WRITTEN INSTRUCTION -
Leaving out the pictures, transcribe all of the records faithfully. Put each line that is not blank into a JSON list as a string.

— START OF MATERIAL FOR THIS TASK —

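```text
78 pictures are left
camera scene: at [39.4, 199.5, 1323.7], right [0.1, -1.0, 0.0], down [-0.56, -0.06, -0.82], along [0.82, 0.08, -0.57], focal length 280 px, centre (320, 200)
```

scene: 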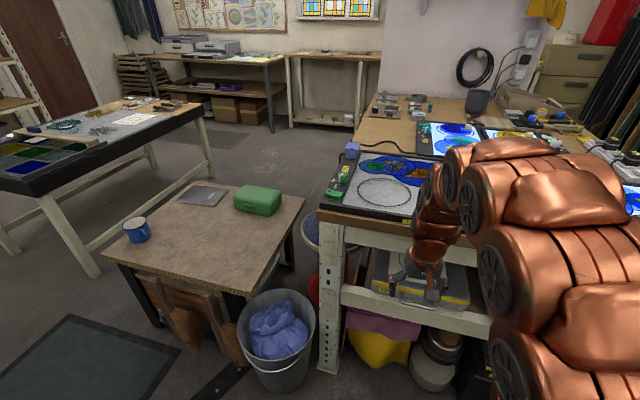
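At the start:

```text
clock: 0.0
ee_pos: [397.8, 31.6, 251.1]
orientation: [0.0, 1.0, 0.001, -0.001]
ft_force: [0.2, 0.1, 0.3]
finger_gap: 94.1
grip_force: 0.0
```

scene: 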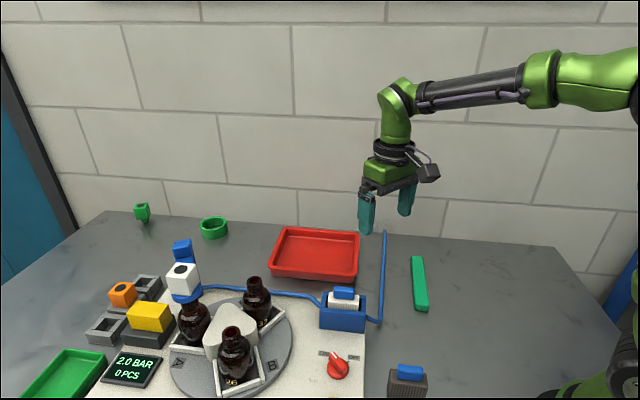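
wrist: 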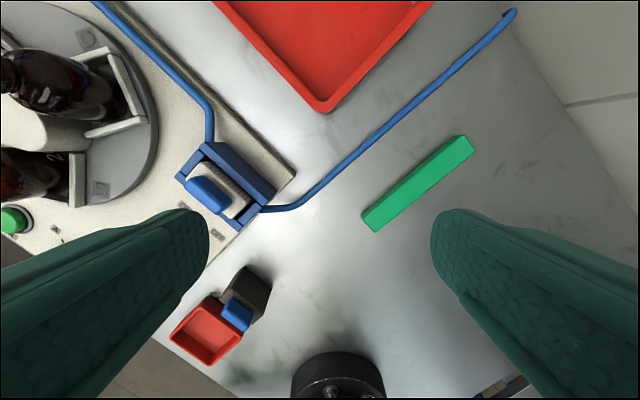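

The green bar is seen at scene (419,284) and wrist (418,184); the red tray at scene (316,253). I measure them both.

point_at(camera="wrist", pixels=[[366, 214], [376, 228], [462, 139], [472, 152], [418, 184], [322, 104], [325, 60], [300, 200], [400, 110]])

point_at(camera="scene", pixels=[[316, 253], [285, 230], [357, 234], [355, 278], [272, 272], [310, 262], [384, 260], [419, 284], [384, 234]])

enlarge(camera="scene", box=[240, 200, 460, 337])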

— END OF MATERIAL FOR THIS TASK —

FULL ANSWER -
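[
  "```text",
  "78 pictures are left",
  "camera scene: at [39.4, 199.5, 1323.7], right [0.1, -1.0, 0.0], down [-0.56, -0.06, -0.82], along [0.82, 0.08, -0.57], focal length 280 px, centre (320, 200)",
  "```",
  "scene: ",
  "At the start:",
  "```text",
  "clock: 0.0",
  "ee_pos: [397.8, 31.6, 251.1]",
  "orientation: [0.0, 1.0, 0.001, -0.001]",
  "ft_force: [0.2, 0.1, 0.3]",
  "finger_gap: 94.1",
  "grip_force: 0.0",
  "```",
  "scene: ",
  "wrist: ",
  "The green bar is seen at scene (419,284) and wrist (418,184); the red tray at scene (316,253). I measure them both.",
  "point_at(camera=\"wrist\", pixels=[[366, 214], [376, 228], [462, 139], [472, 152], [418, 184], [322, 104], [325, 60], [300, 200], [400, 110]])",
  "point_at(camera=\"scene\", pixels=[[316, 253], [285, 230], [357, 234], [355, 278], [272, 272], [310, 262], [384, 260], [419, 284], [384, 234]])",
  "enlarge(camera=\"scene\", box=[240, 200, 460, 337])"
]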